UC Library building wins excellence award
The University of Canterbury’s iconic Puaka-James Hight building has been recognised for its enduring excellence.
UC’s Puaka-James Hight building, which was New Zealand’s largest university building when it opened in 1974, has received the New Zealand Concrete Society’s Enduring Concrete Award in the Building and Civil Engineering Structures more than 25 years old category. The award recognises existing concrete structures still in use today that, when built, were milestones in the development of reinforced or pre-stressed concrete.
The award is a tribute to those who built and designed the building, and to those who have maintained it over the decades. UC Structural Engineering and Materials Professor Alessandro Palermo, of the Department of Civil and Natural Resources Engineering, accepted the award on the University’s behalf at the recent award ceremony.
Standing 53-metres-tall, Puaka-James Hight remains a key part of UC’s Ilam Campus. Floors 2 to 11 are occupied by the Central Library, providing services and collections to support Humanities, Social Sciences, Law, Business and Economics, Music, Education, and Fine Arts.
The Puaka-James Hight building was a major focal point in the total design, unifying the Ilam campus in 1972, when work on the new campus was at its height. Its Brutalist style of modernist architecture, featuring exposed concrete structure and surfaces, took four years to complete. It was named after Sir James Hight, a UC alumnus, professor, educational administrator and historian who was knighted in 1947 for his services to education.
The building was created with an exposed waffle slab concrete floor system, and original construction was led by contracting company C.S. Luney. In 1970 Governor-General Sir Arthur Porritt laid the foundation stone of the James Hight Library at Ilam, with around 300 guests in attendance. In his speech Sir Arthur said, “Most students go to University to drink from a fountain of knowledge – only a tiny minority are content merely with gargling – and what better fountain of knowledge can a university have than a library?”
The 12-storey building endured the September 2010 and February 2011 earthquakes as well as thousands of aftershocks, and as a result required repairs and upgrades. The University required the Puaka-James Hight building remain open during earthquake remedies and upgrades, so the repair was completed from top to bottom in stages including capital upgrade, earthquake repair and betterment. This work was completed by Hawkins in February 2013.
Key factors considered when judging the award were the building’s functional suitability and visual appearance, properties of concrete exploited in the design, innovative use of concrete in composition, structure and form, workmanship and finish, durability and performance, and value for money.

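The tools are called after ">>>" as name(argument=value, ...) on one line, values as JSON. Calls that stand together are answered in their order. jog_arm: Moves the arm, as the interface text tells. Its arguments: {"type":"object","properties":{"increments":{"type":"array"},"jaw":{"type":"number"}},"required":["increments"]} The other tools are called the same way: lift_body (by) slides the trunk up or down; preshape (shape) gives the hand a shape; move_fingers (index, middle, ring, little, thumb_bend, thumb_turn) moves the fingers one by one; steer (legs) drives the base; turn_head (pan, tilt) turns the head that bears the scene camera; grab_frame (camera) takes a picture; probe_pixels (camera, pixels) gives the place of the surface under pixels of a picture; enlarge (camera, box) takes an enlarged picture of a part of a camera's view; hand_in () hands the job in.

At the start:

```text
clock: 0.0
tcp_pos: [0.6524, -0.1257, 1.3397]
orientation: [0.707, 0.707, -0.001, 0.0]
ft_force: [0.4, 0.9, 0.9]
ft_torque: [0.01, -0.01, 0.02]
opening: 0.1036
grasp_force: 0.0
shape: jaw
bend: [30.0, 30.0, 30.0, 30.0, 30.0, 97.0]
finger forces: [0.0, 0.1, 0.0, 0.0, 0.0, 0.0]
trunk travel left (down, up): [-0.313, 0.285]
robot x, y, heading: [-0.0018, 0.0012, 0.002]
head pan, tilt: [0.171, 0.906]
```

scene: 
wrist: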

In the same New Zealand Concrete Society award ceremony, the South Rangitikei River Bridge won an award for an outstanding structure both in terms of aesthetics and innovation. The bridge’s main designer, Gavin Cormack from Beca, is an alumnus who received an Honorary Doctorate from UC in 2006. Dr Cormack graduated from UC in 1962 with a Bachelor of Engineering. Since 1969 he has been employed by Beca becoming Executive Chairman in 2000.